● AIM OF THE EXERCISE:
Search the material for the word "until" and report each line where it turns up.

---------- DATASET EXTRACT

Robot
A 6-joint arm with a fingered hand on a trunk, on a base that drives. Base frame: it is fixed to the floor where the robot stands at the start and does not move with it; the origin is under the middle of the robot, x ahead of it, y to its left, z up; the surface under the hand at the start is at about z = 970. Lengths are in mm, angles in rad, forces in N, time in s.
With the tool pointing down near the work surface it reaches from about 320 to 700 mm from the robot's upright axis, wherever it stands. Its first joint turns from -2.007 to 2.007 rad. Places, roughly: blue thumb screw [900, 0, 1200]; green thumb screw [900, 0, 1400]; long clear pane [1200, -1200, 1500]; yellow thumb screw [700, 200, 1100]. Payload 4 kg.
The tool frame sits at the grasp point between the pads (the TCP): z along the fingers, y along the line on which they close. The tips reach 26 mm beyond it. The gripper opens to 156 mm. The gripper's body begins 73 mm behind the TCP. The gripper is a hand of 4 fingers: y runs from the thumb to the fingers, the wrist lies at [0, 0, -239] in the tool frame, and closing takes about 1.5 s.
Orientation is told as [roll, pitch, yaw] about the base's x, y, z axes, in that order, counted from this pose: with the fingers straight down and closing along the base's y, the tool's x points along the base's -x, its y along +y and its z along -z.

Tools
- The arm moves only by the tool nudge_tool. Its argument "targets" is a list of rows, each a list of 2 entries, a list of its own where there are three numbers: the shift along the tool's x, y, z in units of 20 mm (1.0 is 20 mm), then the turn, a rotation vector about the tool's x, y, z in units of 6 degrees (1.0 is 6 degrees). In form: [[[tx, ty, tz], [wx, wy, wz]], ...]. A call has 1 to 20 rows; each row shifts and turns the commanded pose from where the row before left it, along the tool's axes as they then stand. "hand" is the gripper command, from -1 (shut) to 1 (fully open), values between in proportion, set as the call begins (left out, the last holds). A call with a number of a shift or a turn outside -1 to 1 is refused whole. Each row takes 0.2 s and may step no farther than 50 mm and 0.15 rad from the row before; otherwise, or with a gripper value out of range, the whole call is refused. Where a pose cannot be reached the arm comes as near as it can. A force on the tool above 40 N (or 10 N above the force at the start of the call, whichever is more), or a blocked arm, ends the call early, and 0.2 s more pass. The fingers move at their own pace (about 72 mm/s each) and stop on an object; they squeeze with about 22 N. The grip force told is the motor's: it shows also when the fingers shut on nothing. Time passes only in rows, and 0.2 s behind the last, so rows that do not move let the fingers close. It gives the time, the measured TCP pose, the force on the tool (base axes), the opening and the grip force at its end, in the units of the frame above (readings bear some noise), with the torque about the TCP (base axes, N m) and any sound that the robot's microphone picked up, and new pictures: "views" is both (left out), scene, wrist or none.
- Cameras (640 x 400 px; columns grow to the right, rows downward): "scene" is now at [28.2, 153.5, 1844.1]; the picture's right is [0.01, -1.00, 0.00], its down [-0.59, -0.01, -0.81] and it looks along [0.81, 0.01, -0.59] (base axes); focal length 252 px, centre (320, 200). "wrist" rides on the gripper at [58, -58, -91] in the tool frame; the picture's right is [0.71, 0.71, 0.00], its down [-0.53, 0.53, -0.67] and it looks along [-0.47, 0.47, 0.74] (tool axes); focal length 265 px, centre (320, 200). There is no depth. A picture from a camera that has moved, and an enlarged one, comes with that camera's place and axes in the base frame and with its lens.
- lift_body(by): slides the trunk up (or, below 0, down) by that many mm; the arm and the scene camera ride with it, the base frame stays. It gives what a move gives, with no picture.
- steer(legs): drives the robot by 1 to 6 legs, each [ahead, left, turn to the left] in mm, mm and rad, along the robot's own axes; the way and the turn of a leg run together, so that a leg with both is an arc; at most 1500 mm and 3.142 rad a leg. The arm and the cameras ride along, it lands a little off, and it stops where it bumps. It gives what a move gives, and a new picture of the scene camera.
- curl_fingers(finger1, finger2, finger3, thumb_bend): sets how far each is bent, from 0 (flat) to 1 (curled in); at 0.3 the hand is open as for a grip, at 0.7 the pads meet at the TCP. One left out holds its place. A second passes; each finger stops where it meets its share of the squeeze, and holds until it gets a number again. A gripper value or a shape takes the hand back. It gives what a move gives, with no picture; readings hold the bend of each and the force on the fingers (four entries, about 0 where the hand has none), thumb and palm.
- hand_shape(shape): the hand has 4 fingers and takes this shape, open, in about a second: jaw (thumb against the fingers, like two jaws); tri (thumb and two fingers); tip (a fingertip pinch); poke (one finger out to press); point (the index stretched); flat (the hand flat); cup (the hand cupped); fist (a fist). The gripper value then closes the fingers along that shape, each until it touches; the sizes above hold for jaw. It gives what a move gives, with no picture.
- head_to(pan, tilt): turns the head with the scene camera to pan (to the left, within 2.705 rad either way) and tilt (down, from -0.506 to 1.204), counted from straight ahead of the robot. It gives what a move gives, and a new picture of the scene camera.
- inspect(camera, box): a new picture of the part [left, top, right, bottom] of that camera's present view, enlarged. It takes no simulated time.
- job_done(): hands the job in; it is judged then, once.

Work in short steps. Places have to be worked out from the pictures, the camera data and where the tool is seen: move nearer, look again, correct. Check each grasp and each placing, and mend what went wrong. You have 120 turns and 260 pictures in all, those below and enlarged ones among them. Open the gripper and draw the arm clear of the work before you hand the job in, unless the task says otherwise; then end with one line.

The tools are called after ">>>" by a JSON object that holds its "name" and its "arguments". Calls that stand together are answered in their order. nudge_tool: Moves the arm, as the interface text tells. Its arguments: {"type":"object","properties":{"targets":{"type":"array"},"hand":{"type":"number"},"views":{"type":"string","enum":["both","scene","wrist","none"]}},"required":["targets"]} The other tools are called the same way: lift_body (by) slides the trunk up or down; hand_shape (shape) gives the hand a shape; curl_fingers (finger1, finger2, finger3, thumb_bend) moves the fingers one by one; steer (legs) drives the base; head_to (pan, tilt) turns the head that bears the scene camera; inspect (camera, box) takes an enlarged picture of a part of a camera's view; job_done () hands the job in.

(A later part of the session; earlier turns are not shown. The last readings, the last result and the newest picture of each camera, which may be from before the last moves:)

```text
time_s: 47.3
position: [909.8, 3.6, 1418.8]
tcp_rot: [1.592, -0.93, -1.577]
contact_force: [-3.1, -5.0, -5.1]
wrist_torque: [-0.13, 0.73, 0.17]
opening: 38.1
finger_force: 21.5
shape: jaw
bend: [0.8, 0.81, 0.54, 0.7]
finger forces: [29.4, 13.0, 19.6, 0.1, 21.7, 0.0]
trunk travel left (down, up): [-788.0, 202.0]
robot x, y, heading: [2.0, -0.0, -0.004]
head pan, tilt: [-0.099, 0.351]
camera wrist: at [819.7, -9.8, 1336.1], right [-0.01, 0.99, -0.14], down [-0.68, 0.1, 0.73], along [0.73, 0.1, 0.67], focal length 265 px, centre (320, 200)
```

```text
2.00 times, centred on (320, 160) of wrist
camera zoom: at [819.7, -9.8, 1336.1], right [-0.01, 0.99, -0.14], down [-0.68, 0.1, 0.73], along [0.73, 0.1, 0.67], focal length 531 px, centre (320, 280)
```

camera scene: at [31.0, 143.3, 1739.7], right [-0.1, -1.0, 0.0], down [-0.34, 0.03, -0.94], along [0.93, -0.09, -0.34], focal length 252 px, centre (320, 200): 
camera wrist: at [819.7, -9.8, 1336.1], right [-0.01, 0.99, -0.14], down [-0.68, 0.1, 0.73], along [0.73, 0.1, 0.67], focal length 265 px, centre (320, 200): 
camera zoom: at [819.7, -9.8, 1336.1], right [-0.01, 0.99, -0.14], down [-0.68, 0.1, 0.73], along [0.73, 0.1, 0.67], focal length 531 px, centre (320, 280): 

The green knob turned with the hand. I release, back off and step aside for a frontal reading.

--------------------

● RESULT:
- curl_fingers(finger1, finger2, finger3, thumb_bend): sets how far each is bent, from 0 (flat) to 1 (curled in); at 0.3 the hand is open as for a grip, at 0.7 the pads meet at the TCP. One left out holds its place. A second passes; each finger stops where it meets its share of the squeeze, and holds until it gets a number again. A gripper value or a shape takes the hand back. It gives what a move gives, with no picture; readings hold the bend of each and the force on the fingers (four entries, about 0 where the hand has none), thumb and palm.
- hand_shape(shape): the hand has 4 fingers and takes this shape, open, in about a second: jaw (thumb against the fingers, like two jaws); tri (thumb and two fingers); tip (a fingertip pinch); poke (one finger out to press); point (the index stretched); flat (the hand flat); cup (the hand cupped); fist (a fist). The gripper value then closes the fingers along that shape, each until it touches; the sizes above hold for jaw. It gives what a move gives, with no picture.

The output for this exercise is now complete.